NCPA Economic Policy Forum & Author Luncheon
WHEN:Wednesday, April 4, 2007, 12:00 Noon to 1:30 PM
WHERE: Belo Mansion, Belo Hall, 2101 Ross Avenue at Pearl Street, Dallas, TX 75201
TOPIC: Dr. Murray will discuss his new book, "In Our Hands: A Plan to Replace the Welfare State"
There will be a Question and Answer period at the end of Dr. Murray 's remarks. Copies of Dr. Murray's book will be available for purchase, and he will be available after the program to sign copies of his book.
Charles Murray is an influential conservative American policy writer and researcher. He is most widely known for Losing Ground, his influential work on welfare reform, Human Accomplishment, a quantification and ranking of well-known scientists and artists and as co-author (with Richard J. Herrnstein) of The Bell Curve in 1994, exploring the role of intelligence in American life. He's written several other books on modern social issues and politics, and has sometimes written on libertarian perspectives.

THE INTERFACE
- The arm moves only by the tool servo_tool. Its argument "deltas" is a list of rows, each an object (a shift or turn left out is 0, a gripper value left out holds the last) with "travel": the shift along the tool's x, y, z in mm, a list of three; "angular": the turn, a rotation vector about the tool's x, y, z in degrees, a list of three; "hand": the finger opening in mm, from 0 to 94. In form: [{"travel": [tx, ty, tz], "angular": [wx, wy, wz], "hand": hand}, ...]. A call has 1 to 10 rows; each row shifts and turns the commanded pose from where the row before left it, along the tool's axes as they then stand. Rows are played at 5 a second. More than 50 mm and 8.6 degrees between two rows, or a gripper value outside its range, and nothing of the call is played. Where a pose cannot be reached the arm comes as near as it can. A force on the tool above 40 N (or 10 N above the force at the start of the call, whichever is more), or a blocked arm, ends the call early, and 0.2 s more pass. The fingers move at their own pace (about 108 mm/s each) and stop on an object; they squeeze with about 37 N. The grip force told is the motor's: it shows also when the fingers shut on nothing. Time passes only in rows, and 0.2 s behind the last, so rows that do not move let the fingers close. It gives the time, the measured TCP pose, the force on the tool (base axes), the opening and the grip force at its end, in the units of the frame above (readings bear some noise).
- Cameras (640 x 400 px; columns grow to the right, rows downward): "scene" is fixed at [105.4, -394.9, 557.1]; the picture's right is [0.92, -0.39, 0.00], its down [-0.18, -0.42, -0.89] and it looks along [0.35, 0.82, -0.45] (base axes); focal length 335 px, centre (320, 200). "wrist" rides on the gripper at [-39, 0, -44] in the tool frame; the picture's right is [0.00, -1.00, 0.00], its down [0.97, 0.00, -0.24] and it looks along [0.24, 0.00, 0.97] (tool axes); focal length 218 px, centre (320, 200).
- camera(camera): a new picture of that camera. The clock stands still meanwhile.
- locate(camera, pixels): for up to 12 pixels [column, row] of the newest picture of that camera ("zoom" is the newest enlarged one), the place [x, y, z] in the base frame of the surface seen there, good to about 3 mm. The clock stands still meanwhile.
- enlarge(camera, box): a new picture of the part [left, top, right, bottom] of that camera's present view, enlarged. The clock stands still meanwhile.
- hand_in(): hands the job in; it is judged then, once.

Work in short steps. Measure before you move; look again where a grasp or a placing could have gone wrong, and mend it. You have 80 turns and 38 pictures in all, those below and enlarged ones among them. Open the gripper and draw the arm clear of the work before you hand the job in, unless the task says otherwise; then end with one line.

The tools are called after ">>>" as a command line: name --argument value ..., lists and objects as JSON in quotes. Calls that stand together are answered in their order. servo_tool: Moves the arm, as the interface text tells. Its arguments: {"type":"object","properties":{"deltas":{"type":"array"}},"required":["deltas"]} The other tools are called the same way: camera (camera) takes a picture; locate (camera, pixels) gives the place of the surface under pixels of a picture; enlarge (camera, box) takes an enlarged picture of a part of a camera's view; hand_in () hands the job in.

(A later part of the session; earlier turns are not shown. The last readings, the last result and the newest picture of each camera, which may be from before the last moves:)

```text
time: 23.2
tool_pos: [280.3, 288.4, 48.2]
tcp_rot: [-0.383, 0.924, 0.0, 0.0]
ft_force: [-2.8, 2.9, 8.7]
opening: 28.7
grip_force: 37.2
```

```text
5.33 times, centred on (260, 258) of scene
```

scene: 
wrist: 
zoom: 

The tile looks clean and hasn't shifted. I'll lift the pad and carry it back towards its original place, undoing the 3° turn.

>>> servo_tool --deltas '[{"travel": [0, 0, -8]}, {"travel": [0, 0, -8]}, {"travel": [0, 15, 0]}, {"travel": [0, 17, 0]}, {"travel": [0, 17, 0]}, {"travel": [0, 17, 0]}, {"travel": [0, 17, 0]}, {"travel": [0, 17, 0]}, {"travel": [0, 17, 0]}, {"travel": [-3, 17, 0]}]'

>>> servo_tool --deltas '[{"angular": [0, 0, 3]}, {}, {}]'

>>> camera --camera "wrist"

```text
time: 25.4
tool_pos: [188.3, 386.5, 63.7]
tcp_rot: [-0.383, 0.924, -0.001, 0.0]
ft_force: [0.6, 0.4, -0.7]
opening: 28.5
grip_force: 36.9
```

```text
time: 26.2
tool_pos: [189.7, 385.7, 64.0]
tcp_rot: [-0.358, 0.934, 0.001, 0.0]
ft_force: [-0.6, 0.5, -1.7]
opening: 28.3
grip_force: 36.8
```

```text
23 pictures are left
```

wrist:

Murray has been named a number of times on lists of influential Americans in national policy-making. He obtained an A.B. in history from Harvard in 1965 and a Ph.D. in political science from the Massachusetts Institute of Technology in 1974 and has been a fellow of the influential American Enterprise Institute since 1990. He has been a frequent contributor to The Public Interest, a journal of conservative politics and culture.
In addition to his books and articles in technical journals, Murray has published extensively in The New Republic, Commentary, The Public Interest, the New York Times, the Wall Street Journal, National Review, and the Washington Post. He has been a frequent witness before congressional and senate committees and a consultant to senior government officials of the United States, the United Kingdom, Eastern Europe, and the OECD. Murray was named by the National Journal as one of the 50 "People Who Make a Difference" in national policy-making. When U.S. News and World Report published its cover story on "The New American Establishment," Murray was chosen as one of thirty-two men and women who define the contemporary intellectual debate on social policy. A recent Newsweek cover article picked Murray as one of a hundred Americans who lead their fields.
Murray has received grants from the right-wing Bradley Foundation to support his scholarship, including the writing of The Bell Curve. As a result of that book's controversial claims, Murray reportedly received bomb threats, as have a number of other race and intelligence researchers.